Copy every line in which the string "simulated" occurs.

### GIVEN DATA
↓↓↓

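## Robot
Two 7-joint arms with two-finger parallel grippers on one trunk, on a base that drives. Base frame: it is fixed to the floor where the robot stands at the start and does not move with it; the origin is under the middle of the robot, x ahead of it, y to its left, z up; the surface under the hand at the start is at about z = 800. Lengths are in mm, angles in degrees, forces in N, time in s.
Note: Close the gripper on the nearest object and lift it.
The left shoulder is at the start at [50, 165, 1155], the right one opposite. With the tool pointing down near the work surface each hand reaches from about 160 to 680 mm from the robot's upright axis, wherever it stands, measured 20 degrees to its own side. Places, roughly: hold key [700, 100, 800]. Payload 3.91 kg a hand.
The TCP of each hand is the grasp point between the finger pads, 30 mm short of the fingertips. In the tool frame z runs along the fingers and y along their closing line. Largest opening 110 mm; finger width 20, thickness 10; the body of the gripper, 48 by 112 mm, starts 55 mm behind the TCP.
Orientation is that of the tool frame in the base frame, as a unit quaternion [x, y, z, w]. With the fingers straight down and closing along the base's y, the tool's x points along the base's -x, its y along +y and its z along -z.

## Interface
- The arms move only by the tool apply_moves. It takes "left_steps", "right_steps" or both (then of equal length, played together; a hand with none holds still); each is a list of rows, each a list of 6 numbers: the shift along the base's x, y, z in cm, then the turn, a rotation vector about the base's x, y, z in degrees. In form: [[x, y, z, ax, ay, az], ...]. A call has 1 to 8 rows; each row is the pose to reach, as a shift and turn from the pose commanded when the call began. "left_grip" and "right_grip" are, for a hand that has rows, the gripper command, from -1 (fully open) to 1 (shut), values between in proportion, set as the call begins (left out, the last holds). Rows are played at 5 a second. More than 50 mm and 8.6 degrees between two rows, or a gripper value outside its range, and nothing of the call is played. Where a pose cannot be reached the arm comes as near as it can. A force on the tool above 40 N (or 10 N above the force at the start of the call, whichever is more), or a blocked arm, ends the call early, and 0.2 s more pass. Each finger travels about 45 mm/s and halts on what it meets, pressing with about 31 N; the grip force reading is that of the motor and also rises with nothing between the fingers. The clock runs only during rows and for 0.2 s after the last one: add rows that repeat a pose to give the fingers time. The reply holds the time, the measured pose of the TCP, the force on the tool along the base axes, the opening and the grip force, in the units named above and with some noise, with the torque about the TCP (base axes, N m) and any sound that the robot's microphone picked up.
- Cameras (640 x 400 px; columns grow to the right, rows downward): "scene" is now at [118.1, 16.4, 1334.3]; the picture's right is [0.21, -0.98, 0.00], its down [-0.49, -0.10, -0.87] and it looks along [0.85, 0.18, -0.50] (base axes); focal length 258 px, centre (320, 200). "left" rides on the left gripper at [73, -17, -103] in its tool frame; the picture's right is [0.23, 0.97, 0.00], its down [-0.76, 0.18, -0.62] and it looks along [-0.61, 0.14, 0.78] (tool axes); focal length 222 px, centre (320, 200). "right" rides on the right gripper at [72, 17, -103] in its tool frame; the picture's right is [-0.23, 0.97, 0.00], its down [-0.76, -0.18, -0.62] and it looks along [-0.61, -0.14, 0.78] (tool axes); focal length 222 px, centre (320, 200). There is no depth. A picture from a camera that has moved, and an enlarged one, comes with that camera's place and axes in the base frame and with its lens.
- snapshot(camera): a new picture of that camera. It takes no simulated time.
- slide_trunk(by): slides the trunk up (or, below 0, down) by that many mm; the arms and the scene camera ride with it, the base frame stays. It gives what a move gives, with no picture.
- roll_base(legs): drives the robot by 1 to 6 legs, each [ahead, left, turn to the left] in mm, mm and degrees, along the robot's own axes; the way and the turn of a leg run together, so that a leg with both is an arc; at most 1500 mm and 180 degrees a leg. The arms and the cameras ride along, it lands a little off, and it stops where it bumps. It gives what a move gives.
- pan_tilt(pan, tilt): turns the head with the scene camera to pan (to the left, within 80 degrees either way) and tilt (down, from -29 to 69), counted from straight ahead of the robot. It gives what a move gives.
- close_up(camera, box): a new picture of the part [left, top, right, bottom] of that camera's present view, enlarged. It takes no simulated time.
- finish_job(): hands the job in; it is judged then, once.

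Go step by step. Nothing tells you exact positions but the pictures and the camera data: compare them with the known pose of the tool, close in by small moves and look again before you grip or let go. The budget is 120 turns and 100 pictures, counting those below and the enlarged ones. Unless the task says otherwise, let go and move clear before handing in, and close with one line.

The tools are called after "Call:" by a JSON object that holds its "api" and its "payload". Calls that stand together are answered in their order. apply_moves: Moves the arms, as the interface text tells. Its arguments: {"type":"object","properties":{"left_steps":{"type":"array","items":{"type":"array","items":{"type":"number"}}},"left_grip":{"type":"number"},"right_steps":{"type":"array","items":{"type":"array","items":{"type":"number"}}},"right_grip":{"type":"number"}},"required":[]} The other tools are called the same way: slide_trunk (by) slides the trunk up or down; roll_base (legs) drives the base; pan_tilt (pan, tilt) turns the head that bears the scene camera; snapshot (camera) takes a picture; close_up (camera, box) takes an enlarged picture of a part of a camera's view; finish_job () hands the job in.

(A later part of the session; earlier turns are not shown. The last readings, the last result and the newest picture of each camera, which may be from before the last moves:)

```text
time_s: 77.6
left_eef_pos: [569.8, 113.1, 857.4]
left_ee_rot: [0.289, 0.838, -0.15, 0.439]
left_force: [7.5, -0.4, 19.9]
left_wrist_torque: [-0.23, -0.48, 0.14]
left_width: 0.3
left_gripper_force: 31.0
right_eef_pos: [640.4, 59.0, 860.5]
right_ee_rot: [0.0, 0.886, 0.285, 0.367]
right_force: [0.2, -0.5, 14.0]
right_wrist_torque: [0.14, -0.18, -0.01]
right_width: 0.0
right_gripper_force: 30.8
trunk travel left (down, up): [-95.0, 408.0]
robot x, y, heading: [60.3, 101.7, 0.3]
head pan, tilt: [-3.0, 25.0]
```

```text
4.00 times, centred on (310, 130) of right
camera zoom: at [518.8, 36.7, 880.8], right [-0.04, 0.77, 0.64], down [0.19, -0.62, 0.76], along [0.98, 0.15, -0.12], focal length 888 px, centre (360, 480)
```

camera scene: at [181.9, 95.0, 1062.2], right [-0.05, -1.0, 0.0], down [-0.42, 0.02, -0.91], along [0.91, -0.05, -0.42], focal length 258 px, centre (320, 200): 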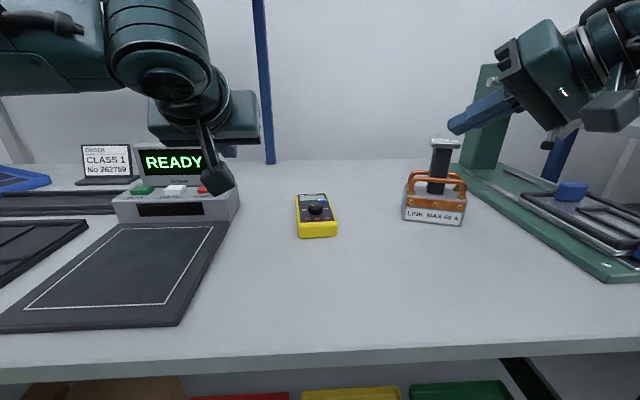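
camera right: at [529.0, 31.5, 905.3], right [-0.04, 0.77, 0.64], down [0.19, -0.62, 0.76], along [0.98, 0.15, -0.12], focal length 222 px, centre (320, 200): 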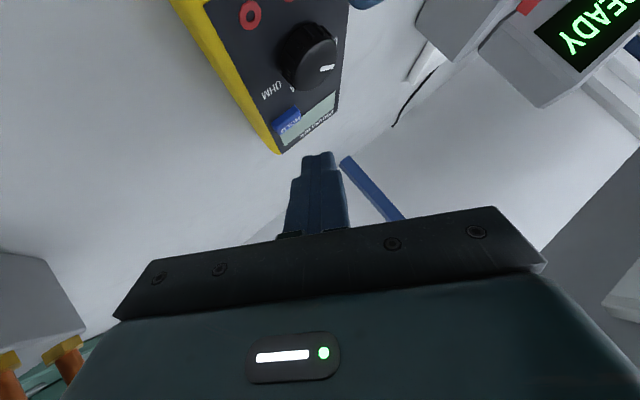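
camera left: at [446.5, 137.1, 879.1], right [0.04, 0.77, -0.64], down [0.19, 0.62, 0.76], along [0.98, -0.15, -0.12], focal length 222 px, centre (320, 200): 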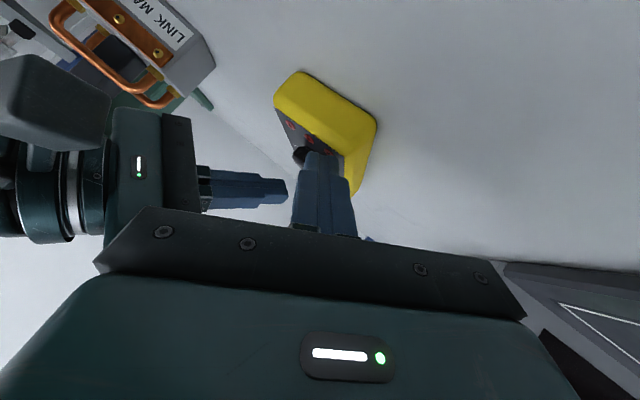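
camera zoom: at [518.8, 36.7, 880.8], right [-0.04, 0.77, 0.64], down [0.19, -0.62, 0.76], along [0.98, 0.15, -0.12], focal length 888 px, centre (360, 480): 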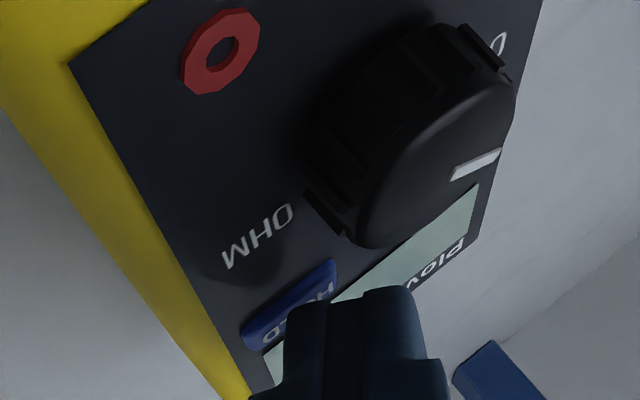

↑↑↑

### WORKED SOLUTION
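- snapshot(camera): a new picture of that camera. It takes no simulated time.
- close_up(camera, box): a new picture of the part [left, top, right, bottom] of that camera's present view, enlarged. It takes no simulated time.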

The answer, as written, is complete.